Because, who knows what happens after we die? Does our soul divorce from our bodies? Or are we tied, still, to our earthly corpse in some way? Without knowing the answer to this, the greatest question of humanity, nobody can be sure whether burial, cremation, or other post-mortem practices have any effect on the quality of our eternal rest. How selfless it is, then, to relinquish control and allow your former self to be systematically dissected by first-year students whose medical careers are just being born.
I cannot know if somehow you felt the effects of our actions. I pray you did not, and I hope you understand that my intentions were purely educational. You should know that my smiles in the lab were in appreciation of the gift you bestowed upon me. Smiles in awe of science, dumbfounded by the masterful design of the human body. Forgive me for my frustration when your anatomy differed from the textbook, making dissections more difficult and tedious, cutting into time, which I felt should have been spent studying or sleeping. I hope I honored your decision, despite days in which I didn’t act as carefully as I could have, accidentally destroying pieces of you which should have remained in-tact.

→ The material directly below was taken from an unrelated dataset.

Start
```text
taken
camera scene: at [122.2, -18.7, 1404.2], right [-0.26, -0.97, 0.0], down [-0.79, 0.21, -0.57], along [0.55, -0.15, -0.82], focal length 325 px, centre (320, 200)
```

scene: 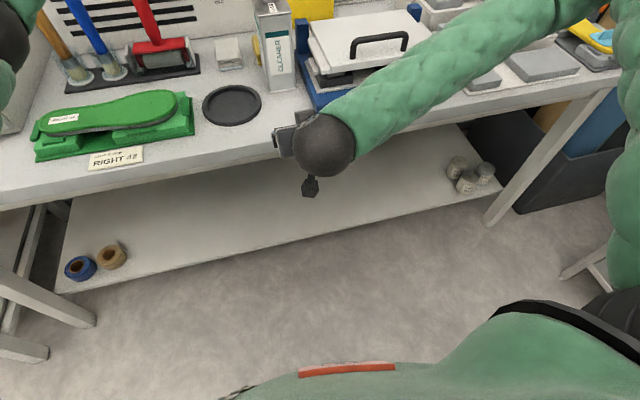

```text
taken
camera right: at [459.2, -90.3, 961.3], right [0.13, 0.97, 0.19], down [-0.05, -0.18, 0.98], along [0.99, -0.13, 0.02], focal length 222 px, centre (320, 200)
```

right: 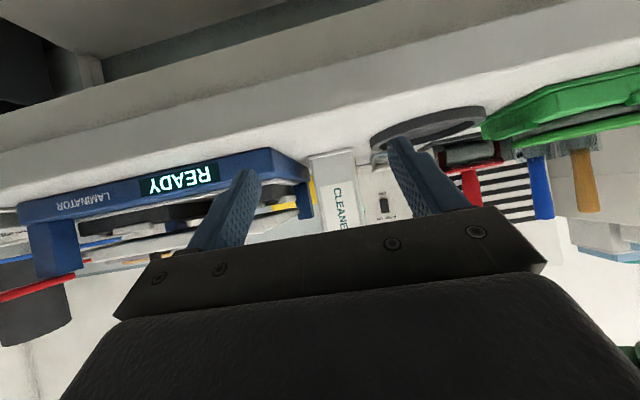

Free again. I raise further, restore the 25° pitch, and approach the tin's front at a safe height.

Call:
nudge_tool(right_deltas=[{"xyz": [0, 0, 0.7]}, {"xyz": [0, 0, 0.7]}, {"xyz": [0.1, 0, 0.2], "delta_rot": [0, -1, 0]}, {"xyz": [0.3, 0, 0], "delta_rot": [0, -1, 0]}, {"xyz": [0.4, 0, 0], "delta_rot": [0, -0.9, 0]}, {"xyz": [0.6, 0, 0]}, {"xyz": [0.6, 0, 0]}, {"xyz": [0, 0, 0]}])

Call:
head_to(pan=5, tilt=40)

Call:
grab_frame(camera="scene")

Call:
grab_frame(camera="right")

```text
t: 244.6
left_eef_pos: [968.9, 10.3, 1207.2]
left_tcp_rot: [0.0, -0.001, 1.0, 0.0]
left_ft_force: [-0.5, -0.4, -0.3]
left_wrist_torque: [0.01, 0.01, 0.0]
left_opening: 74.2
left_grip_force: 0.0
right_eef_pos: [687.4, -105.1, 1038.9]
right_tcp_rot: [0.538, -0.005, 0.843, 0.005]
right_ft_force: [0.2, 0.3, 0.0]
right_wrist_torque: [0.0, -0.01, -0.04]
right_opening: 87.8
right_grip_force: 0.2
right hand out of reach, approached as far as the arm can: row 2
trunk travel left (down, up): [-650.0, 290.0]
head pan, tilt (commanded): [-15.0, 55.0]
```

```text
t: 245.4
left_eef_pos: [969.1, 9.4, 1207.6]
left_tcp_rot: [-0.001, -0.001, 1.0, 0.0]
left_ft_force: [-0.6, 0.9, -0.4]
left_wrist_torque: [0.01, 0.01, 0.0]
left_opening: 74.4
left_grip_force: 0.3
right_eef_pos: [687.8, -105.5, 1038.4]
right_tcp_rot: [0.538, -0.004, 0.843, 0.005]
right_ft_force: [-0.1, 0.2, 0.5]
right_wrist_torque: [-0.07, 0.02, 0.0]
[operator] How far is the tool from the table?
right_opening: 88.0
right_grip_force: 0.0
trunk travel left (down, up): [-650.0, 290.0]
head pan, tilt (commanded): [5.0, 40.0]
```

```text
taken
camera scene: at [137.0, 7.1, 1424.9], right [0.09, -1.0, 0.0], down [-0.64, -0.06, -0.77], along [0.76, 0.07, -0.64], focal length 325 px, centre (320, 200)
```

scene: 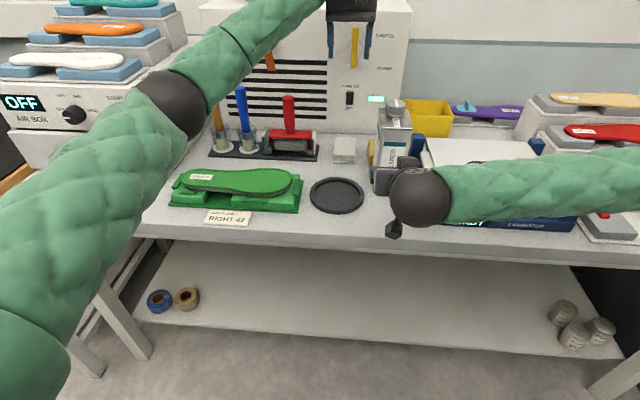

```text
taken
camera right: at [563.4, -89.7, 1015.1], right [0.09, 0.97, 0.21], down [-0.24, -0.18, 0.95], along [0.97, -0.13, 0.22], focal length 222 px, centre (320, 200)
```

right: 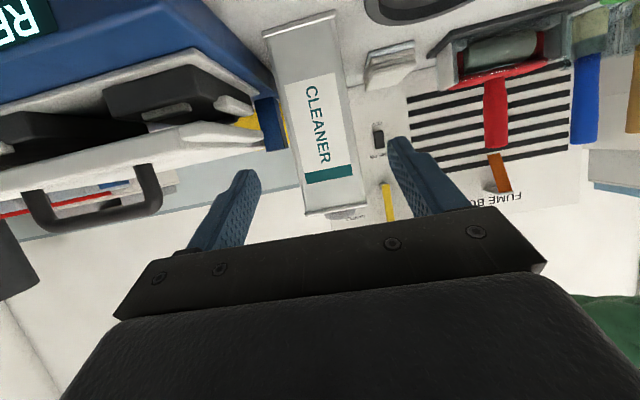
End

But most importantly, thank you, I say, to a man who I do not know, but with whom I am intimately familiar.
Your blemishes and anatomical idiosyncrasies, which made you special to me, have also made an indelible imprint on my mind. I would not be the same person had we not met — if instead, I learned human anatomy on a virtual model, which some programs offer in place of a cadaver lab.
My greatest hope as an anatomy student is that I honored your life in a way that you’d approve of, or at least, had expected. I hope you knew that you would be used as a tool, and I hope that I wielded it appropriately.
It was a privilege to explore the beauty of the human body using your template, and now that we have finished, I hope you rest knowing that I owe a piece of my medical career to you, that I will never forget you and that your life, even in death, meant a great deal to me and my classmates. To you, my greatest teacher, whose name I don’t know, I say rest easy, at once and for all time.
Anthony Carli is a physician assistant student.